The stock market is quite different from the foreign exchange market. The stock market has thousands of stocks, while the foreign exchange market has only a limited number of currencies. When trading the Forex markets, traders only need to pay attention to the most liquid currency pairs, such as EURUSD, GBPUSD, USDJPY, etc., without setting up a complicated screening mechanism.
Due to the large number of stocks available, it is almost impossible for traders to include all the individual stocks in their selection, so it is imperative to improve their screening knowledge before entering the stock market. Another reason is that the Forex markets have high leverage, which is suitable for short-term trading. Hence, traders only need to pay attention to the technical trends of the currency pairs.

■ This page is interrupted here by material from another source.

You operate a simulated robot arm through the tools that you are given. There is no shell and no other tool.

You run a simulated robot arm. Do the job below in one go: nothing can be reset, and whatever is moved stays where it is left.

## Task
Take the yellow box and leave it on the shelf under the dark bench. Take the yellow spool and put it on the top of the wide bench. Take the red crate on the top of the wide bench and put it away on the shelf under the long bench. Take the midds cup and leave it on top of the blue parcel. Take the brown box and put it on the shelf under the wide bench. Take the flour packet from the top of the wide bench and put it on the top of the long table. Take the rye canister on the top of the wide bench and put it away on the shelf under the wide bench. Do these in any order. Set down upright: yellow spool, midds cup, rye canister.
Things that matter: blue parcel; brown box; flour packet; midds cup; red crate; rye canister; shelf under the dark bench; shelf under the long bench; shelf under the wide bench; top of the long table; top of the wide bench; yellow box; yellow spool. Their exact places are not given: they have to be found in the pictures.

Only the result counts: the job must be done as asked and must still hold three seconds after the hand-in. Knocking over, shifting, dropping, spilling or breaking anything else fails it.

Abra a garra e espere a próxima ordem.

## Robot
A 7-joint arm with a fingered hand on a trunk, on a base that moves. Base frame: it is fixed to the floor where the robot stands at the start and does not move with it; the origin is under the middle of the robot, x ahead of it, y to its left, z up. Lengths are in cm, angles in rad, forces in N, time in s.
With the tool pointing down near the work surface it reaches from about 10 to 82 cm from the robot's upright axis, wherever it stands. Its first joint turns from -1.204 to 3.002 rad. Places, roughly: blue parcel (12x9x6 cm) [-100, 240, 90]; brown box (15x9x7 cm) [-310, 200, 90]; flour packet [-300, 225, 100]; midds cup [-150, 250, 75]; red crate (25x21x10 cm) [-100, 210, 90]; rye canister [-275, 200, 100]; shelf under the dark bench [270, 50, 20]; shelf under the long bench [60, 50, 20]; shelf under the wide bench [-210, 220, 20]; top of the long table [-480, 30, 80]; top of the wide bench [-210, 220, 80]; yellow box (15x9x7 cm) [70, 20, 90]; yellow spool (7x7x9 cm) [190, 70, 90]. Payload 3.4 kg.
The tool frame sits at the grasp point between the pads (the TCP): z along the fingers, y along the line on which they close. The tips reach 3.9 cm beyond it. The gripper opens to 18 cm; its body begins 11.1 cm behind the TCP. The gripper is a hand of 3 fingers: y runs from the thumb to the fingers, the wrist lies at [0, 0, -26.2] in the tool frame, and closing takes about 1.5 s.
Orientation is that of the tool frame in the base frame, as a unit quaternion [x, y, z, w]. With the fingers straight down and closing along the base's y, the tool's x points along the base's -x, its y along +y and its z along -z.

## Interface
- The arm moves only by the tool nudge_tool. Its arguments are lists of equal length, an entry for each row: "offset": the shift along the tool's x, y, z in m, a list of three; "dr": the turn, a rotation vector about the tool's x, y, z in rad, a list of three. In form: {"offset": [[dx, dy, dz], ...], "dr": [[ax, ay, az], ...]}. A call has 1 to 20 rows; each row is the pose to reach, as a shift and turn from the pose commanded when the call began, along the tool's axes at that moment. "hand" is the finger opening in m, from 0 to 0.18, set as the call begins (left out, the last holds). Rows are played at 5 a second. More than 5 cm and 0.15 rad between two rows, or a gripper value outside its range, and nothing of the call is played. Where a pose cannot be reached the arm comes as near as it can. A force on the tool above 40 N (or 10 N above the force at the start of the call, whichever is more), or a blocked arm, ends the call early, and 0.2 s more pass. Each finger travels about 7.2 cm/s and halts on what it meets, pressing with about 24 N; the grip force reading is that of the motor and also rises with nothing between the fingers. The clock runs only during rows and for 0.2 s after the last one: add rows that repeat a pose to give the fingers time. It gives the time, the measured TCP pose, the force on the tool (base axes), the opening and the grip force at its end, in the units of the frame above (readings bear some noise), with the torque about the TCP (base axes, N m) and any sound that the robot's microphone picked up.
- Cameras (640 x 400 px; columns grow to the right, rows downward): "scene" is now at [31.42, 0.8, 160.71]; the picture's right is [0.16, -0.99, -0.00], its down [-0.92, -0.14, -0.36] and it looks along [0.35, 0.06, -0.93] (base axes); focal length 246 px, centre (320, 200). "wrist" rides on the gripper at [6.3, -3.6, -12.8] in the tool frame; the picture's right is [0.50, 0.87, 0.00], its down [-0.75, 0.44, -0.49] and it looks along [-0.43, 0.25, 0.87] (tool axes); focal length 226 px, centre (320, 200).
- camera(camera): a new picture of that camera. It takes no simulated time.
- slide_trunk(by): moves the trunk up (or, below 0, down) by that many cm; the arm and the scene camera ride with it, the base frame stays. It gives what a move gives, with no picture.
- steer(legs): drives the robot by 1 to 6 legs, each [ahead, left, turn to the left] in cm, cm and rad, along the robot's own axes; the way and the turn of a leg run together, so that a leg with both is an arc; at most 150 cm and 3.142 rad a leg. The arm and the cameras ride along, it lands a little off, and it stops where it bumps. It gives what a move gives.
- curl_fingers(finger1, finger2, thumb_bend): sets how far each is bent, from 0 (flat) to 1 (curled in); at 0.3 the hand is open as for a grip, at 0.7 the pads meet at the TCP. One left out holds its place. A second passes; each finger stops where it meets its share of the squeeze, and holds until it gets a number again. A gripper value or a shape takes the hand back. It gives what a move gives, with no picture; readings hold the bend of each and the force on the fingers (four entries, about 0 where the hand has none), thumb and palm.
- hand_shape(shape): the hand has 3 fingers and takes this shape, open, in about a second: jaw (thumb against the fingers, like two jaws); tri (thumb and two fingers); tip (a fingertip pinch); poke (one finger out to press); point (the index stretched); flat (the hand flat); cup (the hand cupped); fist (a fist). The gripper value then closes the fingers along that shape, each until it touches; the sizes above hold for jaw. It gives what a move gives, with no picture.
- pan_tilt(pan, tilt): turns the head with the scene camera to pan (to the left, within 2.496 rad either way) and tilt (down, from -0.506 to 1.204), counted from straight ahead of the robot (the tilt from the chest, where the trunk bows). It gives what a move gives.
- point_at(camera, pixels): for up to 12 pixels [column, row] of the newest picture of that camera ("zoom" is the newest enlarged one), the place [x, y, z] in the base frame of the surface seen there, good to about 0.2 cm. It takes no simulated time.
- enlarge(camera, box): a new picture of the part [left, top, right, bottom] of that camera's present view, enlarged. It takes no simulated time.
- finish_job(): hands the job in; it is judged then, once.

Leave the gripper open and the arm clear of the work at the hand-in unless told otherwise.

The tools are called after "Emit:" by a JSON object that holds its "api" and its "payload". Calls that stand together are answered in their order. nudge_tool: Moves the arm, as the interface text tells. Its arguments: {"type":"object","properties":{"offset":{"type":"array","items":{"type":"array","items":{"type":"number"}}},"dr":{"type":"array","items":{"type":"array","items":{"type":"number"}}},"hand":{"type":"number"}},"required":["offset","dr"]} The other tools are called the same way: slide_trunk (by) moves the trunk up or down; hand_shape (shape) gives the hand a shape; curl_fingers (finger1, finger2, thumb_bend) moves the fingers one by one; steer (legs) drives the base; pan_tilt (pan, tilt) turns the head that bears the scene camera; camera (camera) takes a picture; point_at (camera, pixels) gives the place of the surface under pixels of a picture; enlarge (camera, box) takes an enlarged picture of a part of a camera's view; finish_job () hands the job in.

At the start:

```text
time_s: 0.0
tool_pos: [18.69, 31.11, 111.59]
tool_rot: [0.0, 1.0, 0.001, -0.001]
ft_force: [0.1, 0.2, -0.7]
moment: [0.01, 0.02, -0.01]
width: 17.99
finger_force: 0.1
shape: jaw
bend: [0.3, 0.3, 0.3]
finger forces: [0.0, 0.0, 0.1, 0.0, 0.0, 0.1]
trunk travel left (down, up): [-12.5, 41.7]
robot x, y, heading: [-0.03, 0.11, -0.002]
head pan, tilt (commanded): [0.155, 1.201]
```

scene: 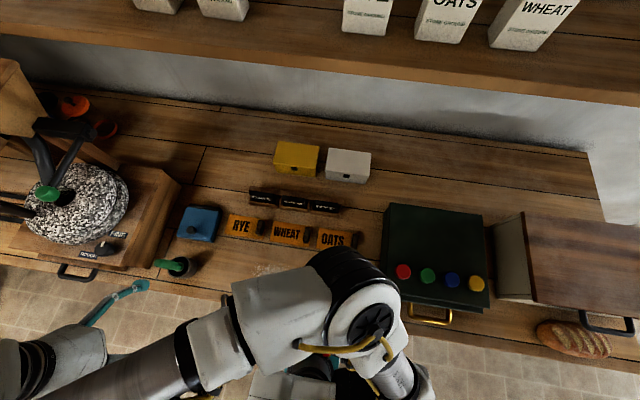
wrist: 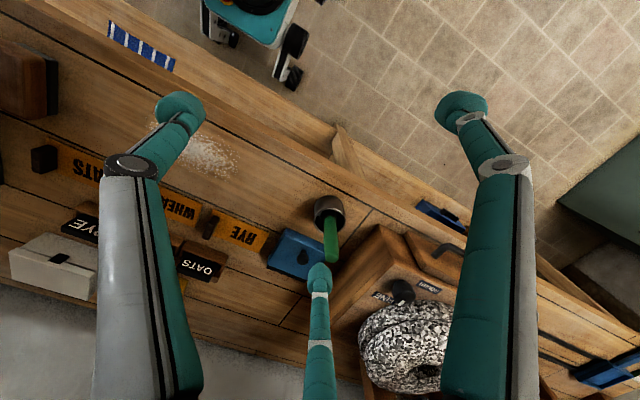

However, in the stock market, there is a minimal mechanism for leveraged trading. Even US stocks only allow limited leverage of 2 times. Therefore, the stock market is naturally suitable for medium and long-term trading. Investors cannot thrive by only pay attention to the technical aspects since they need to understand the fundamental performance of the selected stocks.
Here’s how to pick stocks:
1. Choose the industry you are most familiar with or most interested in
Using simple classification methods, all companies in the world can be divided into the primary industry (agriculture), secondary industry (manufacturing), and tertiary industry (service industry). However, we cannot apply such a broad classification to actual investments because hundreds of stocks are under each category. We need to classify the industry in more detail.
Suppose you are part of the ground staff at an airport. In that case, you may have a much deeper understanding of the aviation industry than ordinary people, which implies that aerospace stocks may be the most suitable for you. If you are a bank employee, it is evident that you may have a deep understanding of the banking industry compared to other people; hence, banking stocks may be the most suitable for you. If you are an Internet practitioner, then e-commerce stocks may be the most ideal for you. However, many people are operating in specific industries, but they lack in-depth knowledge of their industry. In such cases, you need to find the industry you are most interested in and do in-depth research.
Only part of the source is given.